Short exercise A: Pull out the sentences of the document excerpt that run from "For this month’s" through "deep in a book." and give them unchanged.
Short exercise B: Resume the document excerpt where it left off.

***** Document excerpt

Arthur Stanley – ref. UC:O1/P1/1 fol. 6

For this month’s Treasure we enter the lecture room of one of Univ’s greatest tutors of any period in our history. This is Arthur Stanley (1815-81), who was a Fellow of Univ from 1838-51. Not only did his pupils love and respect him, but he got results, too, with several Univ men of the 1840s getting Firsts in their Finals. During this period he also wrote the first biography of his old teacher, Thomas Arnold, Headmaster of Rugby. Stanley’s biography proved a sensation, and played a central role in establishing Arnold’s position as one of the great educationalists of the early 19th century. He also played an important role in the reform of Oxford in the 1850s.

This photograph of Arthur Stanley from the SCR photograph album, shows him (characteristically) deep in a book.

**********
***** Data block

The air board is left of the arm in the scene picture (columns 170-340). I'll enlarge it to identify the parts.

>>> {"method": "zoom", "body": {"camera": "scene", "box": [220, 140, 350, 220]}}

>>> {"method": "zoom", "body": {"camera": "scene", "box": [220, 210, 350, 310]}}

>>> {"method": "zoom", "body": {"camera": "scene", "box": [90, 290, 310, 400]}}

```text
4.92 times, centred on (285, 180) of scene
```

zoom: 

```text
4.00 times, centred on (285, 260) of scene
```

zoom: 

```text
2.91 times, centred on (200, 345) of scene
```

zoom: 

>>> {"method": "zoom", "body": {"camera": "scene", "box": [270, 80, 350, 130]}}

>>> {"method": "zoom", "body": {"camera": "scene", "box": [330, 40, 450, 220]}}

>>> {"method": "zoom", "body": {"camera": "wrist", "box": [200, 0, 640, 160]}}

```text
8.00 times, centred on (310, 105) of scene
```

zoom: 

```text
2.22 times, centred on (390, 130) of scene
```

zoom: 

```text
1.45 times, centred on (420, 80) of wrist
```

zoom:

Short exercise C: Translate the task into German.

**********

Exercise result A:
For this month’s Treasure we enter the lecture room of one of Univ’s greatest tutors of any period in our history. This is Arthur Stanley (1815-81), who was a Fellow of Univ from 1838-51. Not only did his pupils love and respect him, but he got results, too, with several Univ men of the 1840s getting Firsts in their Finals. During this period he also wrote the first biography of his old teacher, Thomas Arnold, Headmaster of Rugby. Stanley’s biography proved a sensation, and played a central role in establishing Arnold’s position as one of the great educationalists of the early 19th century. He also played an important role in the reform of Oxford in the 1850s.

This photograph of Arthur Stanley from the SCR photograph album, shows him (characteristically) deep in a book.

Exercise result B:
Stanley had been an undergraduate at Balliol, and ought to have been a Fellow there, but his liberal views on theology made him suspect in that College, and he was encouraged to seek a Fellowship elsewhere. Univ, less censorious than Balliol, wisely seized its moment, and elected him a Fellow instead. In later years Stanley became a leader of the “Broad Church” (i.e. liberal) wing of the Church of England, and a significant figure in the intellectual and religious life of his day. There were many traditionalists who opposed Stanley’s beliefs, and, although his good nature meant that he always retained his opponents’ respect, he was judged not quite orthodox enough ever to be made a bishop. On the other hand, Stanley was a great favourite of Queen Victoria, who was thoroughly in sympathy with his beliefs, and in 1864 she bestowed on him the highest clerical honour in her personal gift when she made him Dean of Westminster Abbey. In the same year Univ elected him an Honorary Fellow.

After Stanley’s death in 1881, he received, as was the custom for a Victorian eminence, an official “life and letters” biography, in this case R. E. Prothero, and G. G. Bradley, The Life and Correspondence of Arthur Penrhyn Stanley (2 vols, London, 1893). George Bradley was a pupil of Stanley’s at Univ, and came back in 1870 as our Master. After a not wholly successful Mastership, he succeeded Stanley as Dean of Westminster in 1881.

Even if Prothero and Bradley are minded, unsurprisingly, to portray Stanley in a positive way, their work is invaluable because they could draw upon memories of Stanley from former pupils who were still alive, as well as quote from letters by Stanley himself which are now lost.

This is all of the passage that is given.